Plus précisément, il a confirmé les conditions de mise en œuvre de la responsabilité sans faute de l’Etat du fait des attroupements en opposant la préméditation des actes à la qualification d’attroupements au sens de l’article L211-10 du Code de la sécurité intérieure.

Le Conseil d’Etat rappelle ainsi que les dommages nés d’une action préméditée, organisée par un groupe structuré à seule fin de les commettre ne constituent pas le fait d’un attroupement.

1/ Rappel des faits.

Dans cet arrêt, la société Sanef, concessionnaire de l’autoroute A1, a demandé à l’Etat, sur le fondement de l’article L211-10 du Code de la sécurité intérieure, la réparation des dommages qu’elle a subis du fait d’une interruption de la circulation sur cette autoroute dans la nuit du 28 au 29 août 2015, provoquée par une barricade de pneus enflammés et autres objets volés mise en place par des personnes qui cherchaient à obtenir l’extraction temporaire de détention pénitentiaire d’un de leurs proches afin qu’il puisse assister à une cérémonie d’obsèques.
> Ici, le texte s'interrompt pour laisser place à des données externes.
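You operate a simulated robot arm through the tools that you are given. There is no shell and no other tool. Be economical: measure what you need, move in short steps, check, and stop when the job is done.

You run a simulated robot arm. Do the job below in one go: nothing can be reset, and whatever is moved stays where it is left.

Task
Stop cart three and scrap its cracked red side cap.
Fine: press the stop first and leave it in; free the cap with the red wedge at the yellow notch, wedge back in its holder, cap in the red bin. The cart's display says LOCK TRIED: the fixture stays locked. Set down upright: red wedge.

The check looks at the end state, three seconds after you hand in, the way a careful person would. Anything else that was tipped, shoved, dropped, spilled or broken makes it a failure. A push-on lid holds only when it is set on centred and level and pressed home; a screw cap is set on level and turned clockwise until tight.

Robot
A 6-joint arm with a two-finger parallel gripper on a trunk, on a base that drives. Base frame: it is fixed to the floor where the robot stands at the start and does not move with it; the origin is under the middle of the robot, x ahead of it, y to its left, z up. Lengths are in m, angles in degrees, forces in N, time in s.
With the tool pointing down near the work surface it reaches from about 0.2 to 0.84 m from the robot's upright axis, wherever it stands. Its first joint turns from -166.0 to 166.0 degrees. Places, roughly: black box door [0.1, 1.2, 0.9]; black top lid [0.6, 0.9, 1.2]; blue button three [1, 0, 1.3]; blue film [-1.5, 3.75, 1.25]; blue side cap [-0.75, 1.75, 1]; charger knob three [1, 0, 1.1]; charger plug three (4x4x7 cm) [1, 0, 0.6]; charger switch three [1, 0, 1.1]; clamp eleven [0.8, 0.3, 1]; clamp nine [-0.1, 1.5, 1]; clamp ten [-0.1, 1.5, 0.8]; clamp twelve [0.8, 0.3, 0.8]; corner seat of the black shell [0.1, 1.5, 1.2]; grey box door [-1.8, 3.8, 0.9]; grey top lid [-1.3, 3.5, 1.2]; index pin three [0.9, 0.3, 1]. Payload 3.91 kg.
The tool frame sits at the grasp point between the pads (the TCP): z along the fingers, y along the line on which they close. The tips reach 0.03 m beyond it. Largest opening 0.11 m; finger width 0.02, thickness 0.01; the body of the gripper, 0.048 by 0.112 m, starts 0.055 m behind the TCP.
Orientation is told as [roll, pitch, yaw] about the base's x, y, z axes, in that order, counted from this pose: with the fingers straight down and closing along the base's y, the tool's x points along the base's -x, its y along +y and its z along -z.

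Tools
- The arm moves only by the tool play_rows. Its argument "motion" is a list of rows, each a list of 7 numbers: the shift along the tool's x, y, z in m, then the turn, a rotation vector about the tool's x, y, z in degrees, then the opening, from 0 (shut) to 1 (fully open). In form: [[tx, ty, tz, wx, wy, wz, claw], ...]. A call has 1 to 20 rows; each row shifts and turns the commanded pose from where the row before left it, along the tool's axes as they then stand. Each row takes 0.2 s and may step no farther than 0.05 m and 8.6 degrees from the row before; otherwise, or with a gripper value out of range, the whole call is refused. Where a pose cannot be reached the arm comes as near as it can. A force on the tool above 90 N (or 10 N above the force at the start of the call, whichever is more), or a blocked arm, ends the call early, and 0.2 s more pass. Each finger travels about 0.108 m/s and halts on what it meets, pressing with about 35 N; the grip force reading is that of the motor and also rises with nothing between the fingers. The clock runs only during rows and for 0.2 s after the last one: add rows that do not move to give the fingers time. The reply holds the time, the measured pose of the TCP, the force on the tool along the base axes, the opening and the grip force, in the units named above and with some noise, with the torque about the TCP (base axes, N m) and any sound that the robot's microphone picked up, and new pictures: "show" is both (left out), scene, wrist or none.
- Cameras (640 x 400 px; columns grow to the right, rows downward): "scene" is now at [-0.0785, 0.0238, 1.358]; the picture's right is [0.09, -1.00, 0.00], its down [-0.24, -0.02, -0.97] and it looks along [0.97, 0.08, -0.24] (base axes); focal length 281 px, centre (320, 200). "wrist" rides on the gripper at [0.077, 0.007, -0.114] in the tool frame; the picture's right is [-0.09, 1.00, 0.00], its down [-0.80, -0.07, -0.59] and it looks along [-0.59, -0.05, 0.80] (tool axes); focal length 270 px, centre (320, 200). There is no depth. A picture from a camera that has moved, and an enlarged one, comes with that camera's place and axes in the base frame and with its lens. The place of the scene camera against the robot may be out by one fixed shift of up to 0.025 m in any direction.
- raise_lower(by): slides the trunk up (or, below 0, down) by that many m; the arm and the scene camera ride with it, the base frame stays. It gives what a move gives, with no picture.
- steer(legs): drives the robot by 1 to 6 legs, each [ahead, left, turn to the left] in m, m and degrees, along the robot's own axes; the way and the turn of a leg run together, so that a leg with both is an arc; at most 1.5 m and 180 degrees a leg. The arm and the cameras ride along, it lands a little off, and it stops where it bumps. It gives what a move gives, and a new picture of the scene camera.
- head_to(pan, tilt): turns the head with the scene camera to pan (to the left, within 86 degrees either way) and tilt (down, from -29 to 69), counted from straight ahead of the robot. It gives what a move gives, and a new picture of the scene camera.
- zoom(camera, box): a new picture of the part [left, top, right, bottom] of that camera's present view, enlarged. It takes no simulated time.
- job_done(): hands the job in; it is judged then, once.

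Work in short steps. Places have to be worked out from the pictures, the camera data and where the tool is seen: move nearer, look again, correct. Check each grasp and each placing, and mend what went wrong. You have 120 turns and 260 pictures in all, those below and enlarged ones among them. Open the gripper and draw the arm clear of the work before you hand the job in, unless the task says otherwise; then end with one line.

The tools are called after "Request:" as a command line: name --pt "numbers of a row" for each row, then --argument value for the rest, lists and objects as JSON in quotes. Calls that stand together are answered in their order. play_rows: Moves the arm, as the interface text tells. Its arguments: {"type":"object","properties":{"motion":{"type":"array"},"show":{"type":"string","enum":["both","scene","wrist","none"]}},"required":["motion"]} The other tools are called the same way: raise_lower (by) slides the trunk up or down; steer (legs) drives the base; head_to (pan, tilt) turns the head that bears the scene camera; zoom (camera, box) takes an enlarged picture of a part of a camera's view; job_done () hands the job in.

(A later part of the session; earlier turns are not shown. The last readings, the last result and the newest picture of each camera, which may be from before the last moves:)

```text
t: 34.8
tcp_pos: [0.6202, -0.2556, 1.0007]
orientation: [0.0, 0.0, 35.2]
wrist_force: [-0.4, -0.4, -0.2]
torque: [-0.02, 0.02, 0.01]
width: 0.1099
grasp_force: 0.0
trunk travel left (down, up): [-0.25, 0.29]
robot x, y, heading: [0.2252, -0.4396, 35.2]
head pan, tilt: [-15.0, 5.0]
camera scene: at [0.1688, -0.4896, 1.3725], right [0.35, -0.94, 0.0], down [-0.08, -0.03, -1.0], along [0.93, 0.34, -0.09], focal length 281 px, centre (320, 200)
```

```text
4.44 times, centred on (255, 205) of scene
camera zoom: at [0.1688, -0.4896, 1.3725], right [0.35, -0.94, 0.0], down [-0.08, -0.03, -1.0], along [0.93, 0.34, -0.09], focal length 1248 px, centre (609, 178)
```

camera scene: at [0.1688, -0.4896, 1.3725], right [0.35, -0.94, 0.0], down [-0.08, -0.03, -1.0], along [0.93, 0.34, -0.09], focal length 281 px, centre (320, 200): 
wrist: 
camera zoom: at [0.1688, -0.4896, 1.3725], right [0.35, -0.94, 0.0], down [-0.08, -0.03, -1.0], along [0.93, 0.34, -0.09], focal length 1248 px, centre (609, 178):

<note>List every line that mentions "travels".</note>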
Par un jugement du 14 mai 2019, le tribunal administratif a rejeté sa demande. La Sanef a interjeté appel du jugement. Par un arrêt du 9 février 2021, la cour administrative d’appel de Douai a annulé le jugement et condamné l’Etat à verser à la société Sanef la somme de 435 757,45 euros.

L’Etat a saisi le Conseil d’Etat d’un pourvoi en cassation.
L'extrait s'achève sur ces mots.